The arrest on Monday of Seuxis Hernandez, a blind former peace negotiator best known by his alias Jesus Santrich, played into fears among many Colombians that the former guerrillas have not cut ties to the country’s flourishing criminal underworld.

It also triggered an exchange of angry recriminations between conservative critics of the peace process and supporters of the disbanded group.

More than 100 former rebels and FARC sympathizers gathered late on Monday outside the heavily guarded prosecutors’ bunker where 51-year-old Santrich was being held to demand his release.

Waving white flags emblazoned with the red rose symbol of the former rebels’ political movement, some shouted “freedom” and denounced what they called an act of judicial sabotage by the government and its US backers.

Riot police flanked by a water cannon watched quietly, while inside Santrich was believed to have initiated a hunger strike to demand his release, according to his lawyer.

Colombian President Juan Manuel Santos defended the arrest on a US warrant as necessary to maintain the credibility of the peace accord, which Colombians overwhelmingly consider too generous to rebels responsible for atrocities committed during five decades of bloody, armed conflict.

“My hand won’t tremble to authorize the extradition,” Santos said in a nationally televised address, in which he tried to reassure demobilized fighters that they have nothing to fear as long as they uphold their commitments under the 2016 peace accord. “This is what the Colombian people demand.
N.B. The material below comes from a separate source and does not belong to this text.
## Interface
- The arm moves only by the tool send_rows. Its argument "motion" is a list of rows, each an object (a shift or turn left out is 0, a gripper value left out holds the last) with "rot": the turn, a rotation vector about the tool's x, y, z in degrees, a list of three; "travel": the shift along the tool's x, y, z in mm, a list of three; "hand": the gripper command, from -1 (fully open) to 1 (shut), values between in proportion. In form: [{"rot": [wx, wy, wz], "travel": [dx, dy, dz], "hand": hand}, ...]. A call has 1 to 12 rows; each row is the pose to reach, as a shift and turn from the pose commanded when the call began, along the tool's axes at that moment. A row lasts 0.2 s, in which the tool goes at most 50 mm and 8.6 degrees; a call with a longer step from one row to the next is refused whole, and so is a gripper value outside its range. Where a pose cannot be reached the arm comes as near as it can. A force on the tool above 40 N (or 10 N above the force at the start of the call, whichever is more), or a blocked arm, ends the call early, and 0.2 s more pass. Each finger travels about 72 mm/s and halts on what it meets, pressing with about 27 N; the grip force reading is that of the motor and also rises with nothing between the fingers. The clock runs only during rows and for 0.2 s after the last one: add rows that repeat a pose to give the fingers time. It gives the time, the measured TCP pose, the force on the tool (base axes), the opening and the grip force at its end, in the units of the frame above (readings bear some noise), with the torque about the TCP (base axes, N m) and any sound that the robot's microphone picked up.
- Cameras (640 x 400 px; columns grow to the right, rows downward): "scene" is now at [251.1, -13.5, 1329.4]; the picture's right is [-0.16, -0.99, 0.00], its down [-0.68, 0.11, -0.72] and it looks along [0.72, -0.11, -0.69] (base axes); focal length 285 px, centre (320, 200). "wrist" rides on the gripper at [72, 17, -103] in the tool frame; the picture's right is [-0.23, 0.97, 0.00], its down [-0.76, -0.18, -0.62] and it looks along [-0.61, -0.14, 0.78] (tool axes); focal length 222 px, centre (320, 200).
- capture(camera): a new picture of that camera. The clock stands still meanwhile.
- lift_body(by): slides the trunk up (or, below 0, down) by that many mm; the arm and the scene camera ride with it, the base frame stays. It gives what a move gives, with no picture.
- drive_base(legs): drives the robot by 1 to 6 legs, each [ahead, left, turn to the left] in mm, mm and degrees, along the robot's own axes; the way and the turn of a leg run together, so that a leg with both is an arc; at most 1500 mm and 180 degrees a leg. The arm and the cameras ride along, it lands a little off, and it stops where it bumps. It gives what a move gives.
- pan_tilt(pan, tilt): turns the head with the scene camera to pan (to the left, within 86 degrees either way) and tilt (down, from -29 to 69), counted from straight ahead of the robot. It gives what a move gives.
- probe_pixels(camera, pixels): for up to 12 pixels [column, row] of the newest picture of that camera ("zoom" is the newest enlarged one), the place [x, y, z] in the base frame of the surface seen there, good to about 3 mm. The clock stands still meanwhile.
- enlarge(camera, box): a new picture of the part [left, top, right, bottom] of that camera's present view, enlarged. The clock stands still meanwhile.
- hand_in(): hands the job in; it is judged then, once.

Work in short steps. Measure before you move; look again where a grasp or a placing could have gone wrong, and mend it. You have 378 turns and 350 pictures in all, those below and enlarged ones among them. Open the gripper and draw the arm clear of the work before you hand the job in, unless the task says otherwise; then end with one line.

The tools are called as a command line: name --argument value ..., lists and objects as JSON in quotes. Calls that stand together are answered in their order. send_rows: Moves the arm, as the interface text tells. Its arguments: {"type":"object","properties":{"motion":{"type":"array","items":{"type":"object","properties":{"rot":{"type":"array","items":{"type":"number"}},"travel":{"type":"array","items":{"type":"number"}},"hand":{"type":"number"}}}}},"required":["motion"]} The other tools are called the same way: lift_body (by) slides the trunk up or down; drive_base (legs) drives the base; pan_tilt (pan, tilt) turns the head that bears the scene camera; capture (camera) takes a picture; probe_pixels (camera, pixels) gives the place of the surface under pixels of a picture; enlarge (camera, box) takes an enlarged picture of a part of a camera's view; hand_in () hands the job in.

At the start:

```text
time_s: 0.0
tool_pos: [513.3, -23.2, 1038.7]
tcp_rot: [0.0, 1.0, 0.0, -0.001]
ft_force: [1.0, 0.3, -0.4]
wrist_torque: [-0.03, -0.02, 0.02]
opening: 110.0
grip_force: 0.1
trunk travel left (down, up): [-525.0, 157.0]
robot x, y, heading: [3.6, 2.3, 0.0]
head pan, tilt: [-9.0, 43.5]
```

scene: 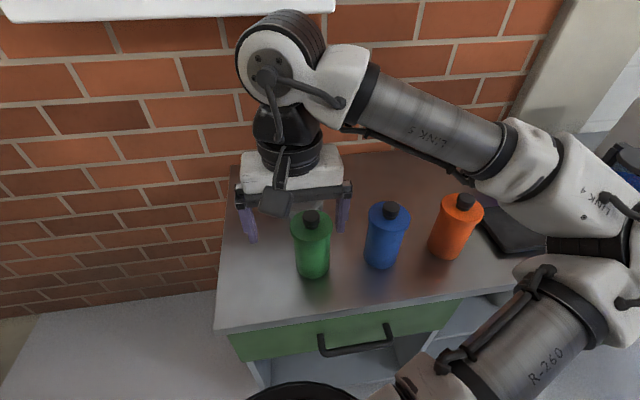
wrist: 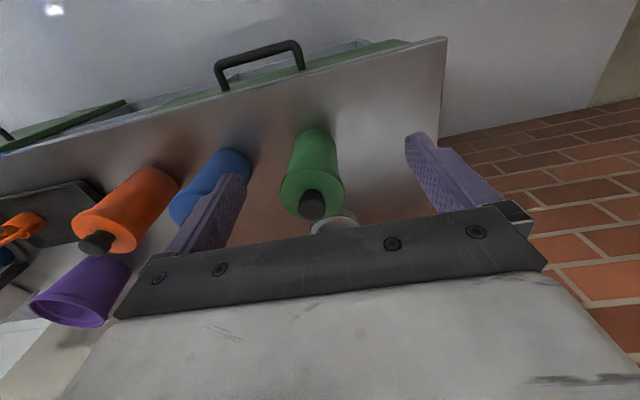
In this aspect, there can’t be any room for tolerance or weakness.”

Santrich, who joined the guerrilla movement in his 20s and gradually rose into its central command structure, was one of the first rebel leaders to bet on peace.

He went to Norway in 2012 to begin negotiations with Colombia’s government and then participated in talks that continued the next four years in Cuba, where he earned a reputation as being a hard-line ideologue.

He was picked up Monday at a Bogota residence on charges filed in a New York federal court alleging he conspired with three others to smuggle several tonnes of cocaine into the US with a wholesale value of US$15 million, or US$320 million when broken up and sold on US streets.

According to an International Criminal Police Organization notice, Santrich met with cocaine buyers at his residence on Nov. 2 last year — one day after one of his coconspirators delivered a 5kg sample of the narcotic to them at a hotel lobby in Bogota.

During the meeting and subsequent negotiations, he and his coconspirators allegedly discussed plans for a 10 tonne drug shipment to the US, boasting that they had access to cocaine laboratories and US-registered airplanes to produce and transport the drugs inside Colombia, the world’s largest producer of the illegal narcotic.

Even before details of the arrest were known, FARC leaders condemned it as a setup that would undermine almost 7,000 demobilized rebel fighters’ trust in the peace process.

“This is the worst moment that the peace process has gone through,” said a former rebel leader known as Ivan Marquez, who served as chief negotiator during the peace talks.